The Devas were generally upholders of dharma and took on themselves the task of putting down the Rakshasas. According to the Puranas, they had at times to deviate from dharma in dealing with the Rakshasas, some of whom had attained great power through tapas.
The Devas were generally good; and those among them who swerved from the path of righteousness paid the price for it. There was no separate code of conduct for the Devas; the law of Karma admits of no distinction between the Devas and others. The law dealt with the Devas as with others.
Wedded to virtue as the Devas generally were, lapses on their part appear big to us, like stains on white cloth. The Rakshasas' evil deeds are taken for granted and do not attract much attention, like stains on black cloth.
The honest, when they happen to go astray, should evoke our sympathy. It is however the way of the world, but it is not right, to condemn in strong terms casual lapses of the virtuous, while tolerating habitual wrong-doers.

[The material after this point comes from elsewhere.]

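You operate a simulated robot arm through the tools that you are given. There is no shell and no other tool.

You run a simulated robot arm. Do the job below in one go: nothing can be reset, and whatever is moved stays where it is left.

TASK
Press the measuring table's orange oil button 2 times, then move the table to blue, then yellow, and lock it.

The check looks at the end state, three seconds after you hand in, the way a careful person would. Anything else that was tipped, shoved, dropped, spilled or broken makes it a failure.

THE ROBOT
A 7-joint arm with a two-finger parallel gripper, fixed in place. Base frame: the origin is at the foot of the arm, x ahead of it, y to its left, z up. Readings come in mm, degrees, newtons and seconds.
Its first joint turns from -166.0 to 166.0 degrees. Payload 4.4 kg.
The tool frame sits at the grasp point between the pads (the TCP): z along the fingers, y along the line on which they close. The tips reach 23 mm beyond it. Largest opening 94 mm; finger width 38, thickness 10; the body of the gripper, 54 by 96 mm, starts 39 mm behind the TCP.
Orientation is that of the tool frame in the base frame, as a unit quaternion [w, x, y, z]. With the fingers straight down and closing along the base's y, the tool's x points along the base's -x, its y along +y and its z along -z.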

It should be noted that in the Puranas we see the gods getting entangled in dilemmas of Dharma. Indra and other Devas are shown often as committing serious sins.
Why did the sages who told the Puranas involve themselves in such difficulties? Their aim was to awaken people to a sense of the dangers of adharma. Else, the sages need not have deliberately attributed sinful acts to their own heroes and created difficulties for themselves.
Some persons take pleasure in jumping to wrong conclusions from the incidents in the Puranas. They argue: "Ravana was a very good king. Valmiki has falsely accused him of wicked deeds." They ask: "Did not Rama act unjustly on a certain occasion? Did not Sita utter a lie?" and the like. Valmiki could well have omitted incidents which are not edifying. Both Rama and Ravana were first presented to us by the poet Valmiki.
There was no earlier work referring to Ravana that can be quoted to contradict Valmiki and stamp him as being partial to Rama, Sita and the Devas, and twisting facts to deceive people. Valmiki's Ramayana is the fountain source of the story of Rama; in it, one comes across seemingly wrong deeds.
Calm consideration of such situations would show that they are just portrayals of similar difficulties in our day-to-day life. It is for us to benefit from the moral trials contained in them. The lesson of the Ahalya episode is that, however deadly one's sin, one may hope to be freed from its consequence by penitence and punishment. Instead of condemning others for their sins, we should look within our own hearts and try to purify them of every evil thought. The best of us have need for eternal vigilance, if we would escape sin. This is the moral of Ahalya's error.